The study is aimed at gathering information about the composition of gut microbiomes among Hispanics/Latinos and finding how their different makeups influence their risk for diabetes. To do so, he and his colleagues will study 2,000 participants enrolled in the Hispanic Community Health Study (HCHS)/Study of Latinos (SOL), the landmark research study of Hispanic/Latino health in the U.S., funded by the National Institutes of Health.
A major focus of the study will utilize a fasting two-hour glucose tolerance test to detect diabetes or pre-diabetes in the HCHS/SOL participants. The researchers will look for associations between the participants' diabetes status and their gut microbiome patterns, which will be assessed by determining the genetic composition of the total population of bacteria living within their feces.

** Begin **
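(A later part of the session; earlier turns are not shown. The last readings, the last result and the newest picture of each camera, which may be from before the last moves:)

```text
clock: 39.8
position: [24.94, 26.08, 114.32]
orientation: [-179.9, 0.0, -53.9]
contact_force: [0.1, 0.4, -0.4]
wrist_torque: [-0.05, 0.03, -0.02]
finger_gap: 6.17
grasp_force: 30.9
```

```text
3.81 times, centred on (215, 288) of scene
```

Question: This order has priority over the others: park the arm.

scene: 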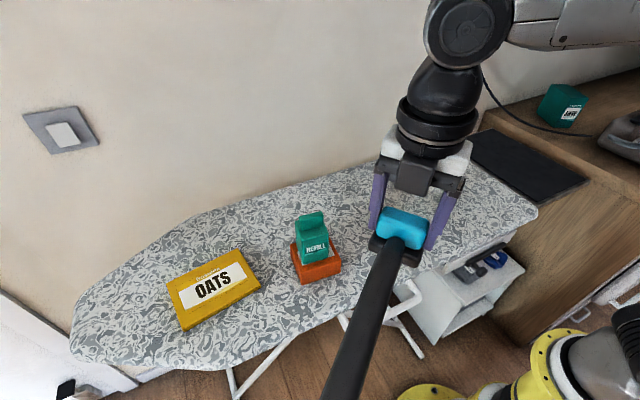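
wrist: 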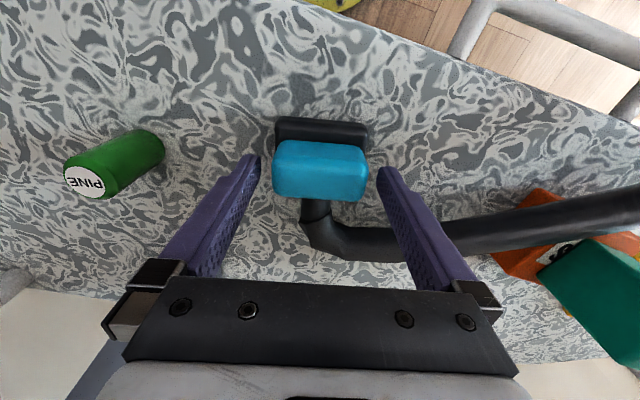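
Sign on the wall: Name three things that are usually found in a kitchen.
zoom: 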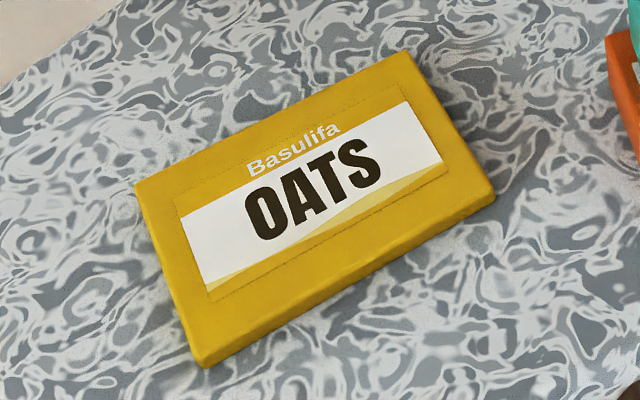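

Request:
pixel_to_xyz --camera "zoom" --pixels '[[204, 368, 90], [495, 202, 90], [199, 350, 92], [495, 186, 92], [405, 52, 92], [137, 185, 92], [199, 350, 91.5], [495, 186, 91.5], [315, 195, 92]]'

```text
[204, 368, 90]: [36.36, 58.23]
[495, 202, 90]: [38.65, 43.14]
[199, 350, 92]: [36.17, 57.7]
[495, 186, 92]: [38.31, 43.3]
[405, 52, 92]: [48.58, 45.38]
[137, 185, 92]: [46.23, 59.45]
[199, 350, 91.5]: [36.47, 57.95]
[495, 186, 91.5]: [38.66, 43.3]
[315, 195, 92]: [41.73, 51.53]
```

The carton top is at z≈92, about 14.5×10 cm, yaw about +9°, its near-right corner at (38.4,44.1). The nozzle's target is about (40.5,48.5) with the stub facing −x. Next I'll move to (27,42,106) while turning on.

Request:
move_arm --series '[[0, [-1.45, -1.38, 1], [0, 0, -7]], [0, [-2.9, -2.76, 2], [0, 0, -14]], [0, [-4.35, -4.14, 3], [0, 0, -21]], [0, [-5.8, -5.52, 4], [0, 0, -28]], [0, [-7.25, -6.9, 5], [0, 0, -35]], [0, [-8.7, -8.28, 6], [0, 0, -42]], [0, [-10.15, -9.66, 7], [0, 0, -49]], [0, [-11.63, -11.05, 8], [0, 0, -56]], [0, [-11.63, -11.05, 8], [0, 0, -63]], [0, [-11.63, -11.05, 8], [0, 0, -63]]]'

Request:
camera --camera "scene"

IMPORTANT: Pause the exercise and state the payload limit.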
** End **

Other aims of the study include:
• For Hispanic/Latino individuals of diverse backgrounds and normal metabolism, identify environmental factors that may be affecting their gut microbiomes.
• Look for associations between a person's gut microbiome pattern and characteristics, including geographical/ancestral background (e.g., Mexican, Puerto Rican), gender, age and body mass index.
• Actively follow all study participants to identify those individuals who develop diabetes and estimate the relative risk that disease will develop in people with particular gut microbiome patterns.